* **Task to complete**
Reproduce the following material exactly, including every line. Return a JSON list in which every string is one line; blank lines are skipped.

* **Data block**
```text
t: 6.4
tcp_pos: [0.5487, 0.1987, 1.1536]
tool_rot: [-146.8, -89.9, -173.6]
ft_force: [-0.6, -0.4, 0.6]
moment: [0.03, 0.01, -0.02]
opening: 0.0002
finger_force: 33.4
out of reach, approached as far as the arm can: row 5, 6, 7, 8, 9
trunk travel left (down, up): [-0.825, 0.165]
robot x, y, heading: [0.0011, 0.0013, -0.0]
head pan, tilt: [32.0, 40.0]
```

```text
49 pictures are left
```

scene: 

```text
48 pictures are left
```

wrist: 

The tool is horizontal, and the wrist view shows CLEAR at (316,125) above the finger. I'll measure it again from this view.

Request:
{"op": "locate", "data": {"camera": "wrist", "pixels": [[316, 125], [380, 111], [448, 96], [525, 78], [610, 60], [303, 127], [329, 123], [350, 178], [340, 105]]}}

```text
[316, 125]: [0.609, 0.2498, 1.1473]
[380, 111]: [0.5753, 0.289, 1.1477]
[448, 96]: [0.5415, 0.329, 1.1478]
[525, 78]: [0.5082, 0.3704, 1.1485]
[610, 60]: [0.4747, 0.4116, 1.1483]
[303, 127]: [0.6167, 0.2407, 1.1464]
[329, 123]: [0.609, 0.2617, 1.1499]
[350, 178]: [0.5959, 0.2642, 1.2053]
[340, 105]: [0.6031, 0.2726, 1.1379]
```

* **Result of the task**
[
  "```text",
  "t: 6.4",
  "tcp_pos: [0.5487, 0.1987, 1.1536]",
  "tool_rot: [-146.8, -89.9, -173.6]",
  "ft_force: [-0.6, -0.4, 0.6]",
  "moment: [0.03, 0.01, -0.02]",
  "opening: 0.0002",
  "finger_force: 33.4",
  "out of reach, approached as far as the arm can: row 5, 6, 7, 8, 9",
  "trunk travel left (down, up): [-0.825, 0.165]",
  "robot x, y, heading: [0.0011, 0.0013, -0.0]",
  "head pan, tilt: [32.0, 40.0]",
  "```",
  "```text",
  "49 pictures are left",
  "```",
  "scene: ",
  "```text",
  "48 pictures are left",
  "```",
  "wrist: ",
  "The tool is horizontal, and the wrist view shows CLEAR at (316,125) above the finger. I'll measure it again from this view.",
  "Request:",
  "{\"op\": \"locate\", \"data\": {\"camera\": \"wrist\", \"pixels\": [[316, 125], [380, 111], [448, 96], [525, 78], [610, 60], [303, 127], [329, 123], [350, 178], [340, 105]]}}",
  "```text",
  "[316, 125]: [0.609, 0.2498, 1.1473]",
  "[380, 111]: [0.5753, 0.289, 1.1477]",
  "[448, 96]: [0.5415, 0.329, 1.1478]",
  "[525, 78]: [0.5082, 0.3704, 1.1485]",
  "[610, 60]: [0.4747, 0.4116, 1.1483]",
  "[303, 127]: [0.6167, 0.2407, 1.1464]",
  "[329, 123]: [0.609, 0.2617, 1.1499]",
  "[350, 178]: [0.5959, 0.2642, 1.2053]",
  "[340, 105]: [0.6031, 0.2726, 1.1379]",
  "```"
]